1L’introduction de Parcoursup en 2018 a depuis fait l’objet d’une littérature florissante en sociologie de l’éducation1. Dans leur ouvrage, la sociologue Annabelle Allouch et la juriste Delphine Espagno-Abadie font le pari d’appréhender cette réforme de l’enseignement supérieur sous l’angle original des usages du droit. Précisons-le d’emblée, le titre de l’ouvrage ne rend pas justice à l’ampleur du travail des deux autrices puisque le livre porte non seulement sur Parcoursup mais aussi sur deux autres réformes qui ont récemment transformé les modalités d’accès aux formations universitaires, avec en 2017 le passage de la sélectivité de la deuxième année de master à la première et en 2020 la réforme de l’accès aux études de santé. Au croisement de la sociologie de l’enseignement supérieur et de la sociologie du droit, l’ouvrage part des plaintes des usager·ères pour analyser l’effet de ces réformes sur les relations entre l’institution scolaire, les étudiant·es et leurs familles. Il repose sur une vaste enquête qualitative de cinq ans, qui a bénéficié de l’accès aux réclamations envoyées au Défenseur des droits ainsi qu’à l’ensemble des jugements des tribunaux administratifs liés à l’entrée dans l’enseignement supérieur depuis 2016 (complété par une analyse de bases de données juridiques). S’y ajoutent 80 entretiens auprès d’étudiant·es, de leurs parents mais aussi de professionnel·les du droit et des universités, permettant de faire le lien entre trajectoires judiciaires et trajectoires scolaires. L’articulation des matériaux d’enquête conduit les autrices à nuancer l’hypothèse selon laquelle la mise en place de Parcoursup aurait permis la « revanche du premier recalé » en autorisant certain·es étudiant·es à contester juridiquement le verdict de l’institution scolaire. Au contraire, les réformes de l’accès à l’enseignement supérieur, en renforçant l’incertitude des procédures de sélection, placeraient les familles dans une situation d’« impossibilité calculatoire » qui viendrait remettre en cause les modes traditionnels de reproduction sociale des familles de classes moyennes et supérieures reposant sur l’anticipation stratégique de l’avenir2.

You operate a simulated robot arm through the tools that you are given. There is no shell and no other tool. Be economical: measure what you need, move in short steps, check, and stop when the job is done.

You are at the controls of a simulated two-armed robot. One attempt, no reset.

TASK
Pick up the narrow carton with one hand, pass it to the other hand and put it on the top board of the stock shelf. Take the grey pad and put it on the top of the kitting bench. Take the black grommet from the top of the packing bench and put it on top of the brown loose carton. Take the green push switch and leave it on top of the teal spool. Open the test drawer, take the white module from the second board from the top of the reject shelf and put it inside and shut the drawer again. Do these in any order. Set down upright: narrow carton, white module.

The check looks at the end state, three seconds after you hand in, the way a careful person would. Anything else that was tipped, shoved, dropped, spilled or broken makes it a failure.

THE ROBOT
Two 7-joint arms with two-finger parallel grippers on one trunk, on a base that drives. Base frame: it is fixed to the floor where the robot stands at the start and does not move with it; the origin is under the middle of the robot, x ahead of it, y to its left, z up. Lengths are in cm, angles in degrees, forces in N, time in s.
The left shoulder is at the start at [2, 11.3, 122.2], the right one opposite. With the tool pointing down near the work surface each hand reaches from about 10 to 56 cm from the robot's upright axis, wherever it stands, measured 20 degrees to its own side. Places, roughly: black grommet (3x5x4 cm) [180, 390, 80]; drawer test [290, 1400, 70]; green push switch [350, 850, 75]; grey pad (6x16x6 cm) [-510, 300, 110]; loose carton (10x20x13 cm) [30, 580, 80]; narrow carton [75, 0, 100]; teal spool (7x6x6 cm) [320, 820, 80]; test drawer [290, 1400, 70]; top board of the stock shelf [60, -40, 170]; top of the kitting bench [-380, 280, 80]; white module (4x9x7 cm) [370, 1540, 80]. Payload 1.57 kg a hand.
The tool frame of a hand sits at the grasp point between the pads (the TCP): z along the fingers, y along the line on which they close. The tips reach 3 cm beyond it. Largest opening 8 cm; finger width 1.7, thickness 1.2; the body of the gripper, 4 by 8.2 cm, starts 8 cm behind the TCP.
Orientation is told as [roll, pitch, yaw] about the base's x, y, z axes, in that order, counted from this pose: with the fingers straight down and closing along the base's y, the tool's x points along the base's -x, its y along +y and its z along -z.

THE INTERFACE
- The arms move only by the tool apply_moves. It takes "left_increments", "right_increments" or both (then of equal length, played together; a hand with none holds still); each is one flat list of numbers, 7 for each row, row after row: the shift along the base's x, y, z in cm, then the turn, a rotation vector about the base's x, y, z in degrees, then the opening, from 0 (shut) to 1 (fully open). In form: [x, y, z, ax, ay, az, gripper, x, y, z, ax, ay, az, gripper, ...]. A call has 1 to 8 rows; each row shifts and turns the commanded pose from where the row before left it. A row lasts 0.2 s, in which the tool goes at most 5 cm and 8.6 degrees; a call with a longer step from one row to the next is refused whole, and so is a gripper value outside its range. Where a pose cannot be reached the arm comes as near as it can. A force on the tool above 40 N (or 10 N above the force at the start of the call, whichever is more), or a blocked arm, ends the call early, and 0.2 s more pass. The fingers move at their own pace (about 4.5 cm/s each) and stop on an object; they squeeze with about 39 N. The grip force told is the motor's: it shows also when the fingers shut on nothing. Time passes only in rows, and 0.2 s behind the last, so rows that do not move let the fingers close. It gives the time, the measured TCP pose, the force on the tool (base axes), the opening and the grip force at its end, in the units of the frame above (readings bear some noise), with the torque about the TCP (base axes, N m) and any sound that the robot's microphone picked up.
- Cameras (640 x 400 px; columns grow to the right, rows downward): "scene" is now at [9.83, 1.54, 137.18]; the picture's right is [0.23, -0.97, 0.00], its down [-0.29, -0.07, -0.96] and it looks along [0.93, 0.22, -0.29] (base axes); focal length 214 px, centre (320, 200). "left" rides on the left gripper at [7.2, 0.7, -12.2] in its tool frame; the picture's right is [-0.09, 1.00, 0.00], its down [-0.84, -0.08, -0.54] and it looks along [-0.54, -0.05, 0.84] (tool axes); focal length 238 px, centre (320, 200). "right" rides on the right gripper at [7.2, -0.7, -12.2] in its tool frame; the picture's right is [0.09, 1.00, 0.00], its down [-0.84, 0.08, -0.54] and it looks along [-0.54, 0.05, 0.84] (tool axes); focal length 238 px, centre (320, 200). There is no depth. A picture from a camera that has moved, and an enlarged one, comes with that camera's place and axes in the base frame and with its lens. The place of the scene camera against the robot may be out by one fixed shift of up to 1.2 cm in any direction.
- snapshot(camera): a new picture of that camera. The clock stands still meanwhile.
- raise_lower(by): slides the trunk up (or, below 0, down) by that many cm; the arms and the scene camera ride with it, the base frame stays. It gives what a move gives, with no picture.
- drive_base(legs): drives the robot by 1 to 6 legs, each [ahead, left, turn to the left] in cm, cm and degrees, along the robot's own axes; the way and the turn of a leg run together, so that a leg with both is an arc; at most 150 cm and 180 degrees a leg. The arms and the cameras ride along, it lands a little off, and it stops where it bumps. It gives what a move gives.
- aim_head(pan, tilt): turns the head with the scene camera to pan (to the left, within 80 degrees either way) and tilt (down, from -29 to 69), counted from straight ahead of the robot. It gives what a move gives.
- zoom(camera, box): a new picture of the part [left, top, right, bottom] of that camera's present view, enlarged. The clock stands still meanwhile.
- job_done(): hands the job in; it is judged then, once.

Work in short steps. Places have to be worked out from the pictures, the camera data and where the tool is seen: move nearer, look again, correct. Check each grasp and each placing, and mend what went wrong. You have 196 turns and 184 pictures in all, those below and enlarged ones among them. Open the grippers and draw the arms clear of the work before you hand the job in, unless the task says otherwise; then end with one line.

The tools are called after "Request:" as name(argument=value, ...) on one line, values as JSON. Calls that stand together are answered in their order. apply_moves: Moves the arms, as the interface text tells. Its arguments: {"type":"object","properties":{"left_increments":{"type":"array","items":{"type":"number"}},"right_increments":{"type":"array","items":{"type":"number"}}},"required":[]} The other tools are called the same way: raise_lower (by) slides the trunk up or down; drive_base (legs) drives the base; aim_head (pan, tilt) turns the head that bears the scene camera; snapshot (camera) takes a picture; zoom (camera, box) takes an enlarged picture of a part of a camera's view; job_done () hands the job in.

2Le premier chapitre revient sur le contexte institutionnel dans lequel s’inscrit cette hausse des contentieux judiciaires. Tout en uniformisant les modalités d’accès aux différentes formations par le biais de plateformes numériques standardisées, les réformes ont conduit chaque établissement à appliquer des critères de sélection différenciés qui se sont traduits dans les faits par des pratiques très hétérogènes. Là où la sélection est considérée comme relevant de l’évidence dans certains établissements (à l’image des UFR de médecine), d’autres ont manifesté leur opposition vis-à-vis de ce fonctionnement jugé inégalitaire, en particulier dans les universités à recrutement local. L’opacité des procédures de sélection s’est vue renforcée par la mise en œuvre de pratiques informelles de régulation des flux, comme dans certaines UFR où le droit au redoublement en troisième année de licence a été autorisé pour limiter les flux entrants en master. Le manque de cadrage des réformes a de ce fait alimenté la défiance de certains personnels mais aussi des usager·ères à l’encontre des nouveaux dispositifs de sélection.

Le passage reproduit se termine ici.